Copyright in the 20th century was not characterized by books, but by music. The 1930s saw two major developments that affected musicians: the Great Depression, which caused many musicians to lose their jobs, and movies with sound, which caused most of the rest of musicians to lose their jobs.
In this environment, two initiatives were taken in parallel. Musicians’ unions tried to guarantee income and sustenance to the people who were now jobless. Unions all over the West were concerned about the spread of “mechanized music”: any music that isn’t performed live and therefore didn’t need performing musicians. They wanted some power over the speaker technology, and the question was raised through the International Labour Organization (a predecessor to the UN agency with the same name).
At the same time, the record industry tried to exert the exact same power over speakers, radio and musicians. However, the entire political and business world at that time regarded them as a service contractor to the musicians. They could go about running their business if they were service-minded enough, or go bankrupt trying, and weren’t worth diddlysquat more than that to anyone. Anyone, with just one exception:
Fascist Italy.
(This word, fascist, is loaded with emotion today. Italy’s regime at this time were self-declared fascists. We are using the word to describe them exactly as they described themselves.)
In 1933, the phonographic industry was invited to Rome by the Confederazione Generale Fascista dell’Industria Italiana and under protection of the same. At this conference, held on November 10-14, an international federation of the phonographic industry was formed. It would later be better known under its acronym, IFPI. It was agreed that IFPI would try to work within the Berne Convention to establish producers’ rights similar to those of the musicians and artists (which were always sold to publishers).
IFPI continued to meet in countries which welcomed their corporatist agenda, so they met in Italy the next year too, in Stresa. 1935 and onwards proved a bit turbulent for the world at large, but Italy still enacted corporatist rights of the record industry in 1937.

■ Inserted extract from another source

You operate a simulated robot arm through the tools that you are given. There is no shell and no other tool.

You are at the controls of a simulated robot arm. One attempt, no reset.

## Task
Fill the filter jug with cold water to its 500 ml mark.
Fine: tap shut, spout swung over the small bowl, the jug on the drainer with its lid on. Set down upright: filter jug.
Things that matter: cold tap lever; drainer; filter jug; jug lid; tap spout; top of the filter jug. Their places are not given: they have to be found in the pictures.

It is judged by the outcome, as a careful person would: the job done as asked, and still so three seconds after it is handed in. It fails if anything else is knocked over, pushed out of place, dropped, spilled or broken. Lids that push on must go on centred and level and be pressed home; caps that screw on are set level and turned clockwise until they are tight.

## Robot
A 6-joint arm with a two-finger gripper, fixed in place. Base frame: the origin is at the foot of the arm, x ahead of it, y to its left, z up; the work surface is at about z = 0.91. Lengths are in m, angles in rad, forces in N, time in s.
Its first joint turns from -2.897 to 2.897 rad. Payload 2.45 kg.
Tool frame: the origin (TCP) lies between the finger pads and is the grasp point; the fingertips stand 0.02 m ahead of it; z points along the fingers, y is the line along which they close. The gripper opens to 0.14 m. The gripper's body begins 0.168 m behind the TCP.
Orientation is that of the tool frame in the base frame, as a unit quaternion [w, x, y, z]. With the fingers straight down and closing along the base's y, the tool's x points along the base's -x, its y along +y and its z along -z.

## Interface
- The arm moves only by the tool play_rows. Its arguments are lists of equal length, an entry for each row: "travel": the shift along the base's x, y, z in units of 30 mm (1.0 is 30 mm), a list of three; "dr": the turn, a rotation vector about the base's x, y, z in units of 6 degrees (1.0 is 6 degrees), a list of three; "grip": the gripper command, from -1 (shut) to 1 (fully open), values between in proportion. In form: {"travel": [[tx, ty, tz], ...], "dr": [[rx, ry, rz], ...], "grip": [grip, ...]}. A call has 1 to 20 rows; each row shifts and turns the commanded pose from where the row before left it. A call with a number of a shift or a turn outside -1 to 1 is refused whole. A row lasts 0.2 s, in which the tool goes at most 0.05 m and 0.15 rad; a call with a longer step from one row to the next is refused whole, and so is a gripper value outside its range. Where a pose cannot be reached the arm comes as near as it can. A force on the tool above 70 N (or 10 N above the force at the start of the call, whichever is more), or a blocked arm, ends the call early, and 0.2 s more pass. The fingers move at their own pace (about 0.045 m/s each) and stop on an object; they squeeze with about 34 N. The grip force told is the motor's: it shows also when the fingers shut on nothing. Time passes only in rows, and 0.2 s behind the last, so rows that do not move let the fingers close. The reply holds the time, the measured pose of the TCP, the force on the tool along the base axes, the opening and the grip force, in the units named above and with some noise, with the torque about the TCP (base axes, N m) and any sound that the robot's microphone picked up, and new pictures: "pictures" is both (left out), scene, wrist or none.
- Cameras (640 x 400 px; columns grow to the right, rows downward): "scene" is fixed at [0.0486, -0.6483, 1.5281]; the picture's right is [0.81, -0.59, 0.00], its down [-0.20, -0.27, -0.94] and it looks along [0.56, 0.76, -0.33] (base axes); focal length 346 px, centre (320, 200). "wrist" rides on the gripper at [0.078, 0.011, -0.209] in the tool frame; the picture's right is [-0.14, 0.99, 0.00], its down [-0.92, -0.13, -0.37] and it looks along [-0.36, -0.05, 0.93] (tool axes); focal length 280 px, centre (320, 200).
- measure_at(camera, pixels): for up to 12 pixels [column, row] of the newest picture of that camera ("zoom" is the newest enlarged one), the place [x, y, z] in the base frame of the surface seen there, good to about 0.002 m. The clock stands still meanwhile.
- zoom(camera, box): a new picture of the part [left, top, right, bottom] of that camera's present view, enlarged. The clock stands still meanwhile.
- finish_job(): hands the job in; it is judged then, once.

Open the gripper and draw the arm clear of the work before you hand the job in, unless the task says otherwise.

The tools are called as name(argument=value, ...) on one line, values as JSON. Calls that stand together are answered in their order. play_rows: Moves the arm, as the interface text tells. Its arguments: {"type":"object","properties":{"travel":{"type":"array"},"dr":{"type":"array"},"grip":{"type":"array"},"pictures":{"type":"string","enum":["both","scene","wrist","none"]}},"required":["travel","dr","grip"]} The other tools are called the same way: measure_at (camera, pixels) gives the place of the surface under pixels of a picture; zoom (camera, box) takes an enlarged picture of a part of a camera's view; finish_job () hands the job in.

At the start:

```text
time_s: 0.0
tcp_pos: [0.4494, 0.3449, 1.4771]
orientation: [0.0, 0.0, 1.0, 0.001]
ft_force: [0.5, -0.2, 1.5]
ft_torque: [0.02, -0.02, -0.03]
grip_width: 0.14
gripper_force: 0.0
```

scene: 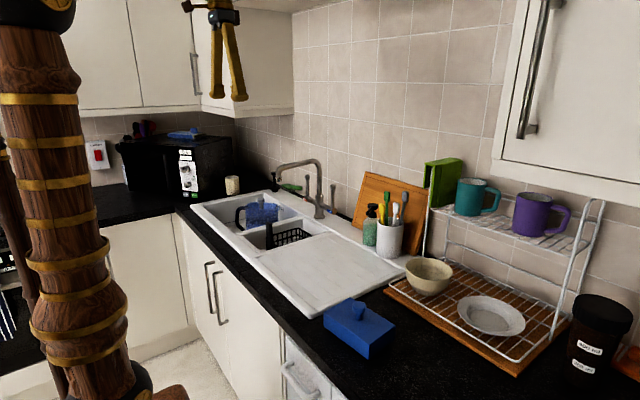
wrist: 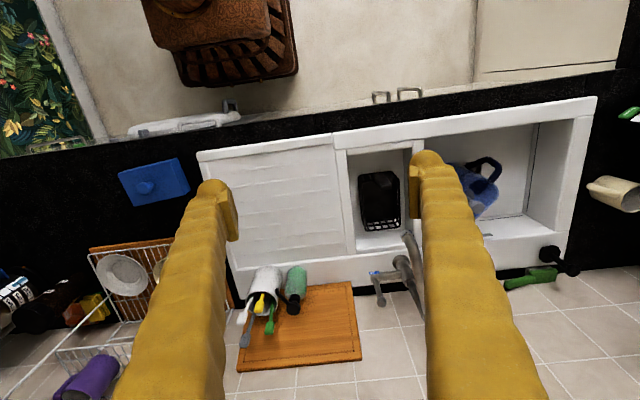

Negotiations for a copyright-like monopoly, attached to Berne and therefore international, was still too tempting for the record industry to resist. So after the war, IFPI reconvened in para-fascist Portugal in 1950. Italy wasn’t suitable anymore, and the conference readied a draft text that would give them copyright-identical monopolies, so-called “neighboring rights”, for producing and printing creative works such as music. This monopoly would be practically identical to the commercial copyright monopoly for fixations of a creative work.
The neighboring rights were ratified by BIRPI (today WIPO) in 1961 in the so-called Rome Convention, giving the record industry copyright-identical monopolies. At the same time, ILO’s attempt to give musicians similar rights had flopped, waned, and failed.
Since 1961, the record industry has feverishly defended copyright, despite the fact that it doesn’t enjoy any copyright monopoly, only the copyright-identical monopoly known as “neighboring rights”.
One needs to remember two things at this point:
First, the record industry is confusing all these monopolies on purpose. It keeps defending “its copyright”, which it doesn’t have, and talks nostalgically about how this copyright monopoly was created in great wisdom during the dawn of the Enlightenment [insert sunset and kittens here], referring to the Statute of Anne in 1709, which wasn’t the first copyright anyway. In reality, the neighboringrights monopolies were created in Europe as late as 1961. These monopolies have been controversial and questioned from day one in 1961, and were certainly not the product of any Enlightenment wisdom.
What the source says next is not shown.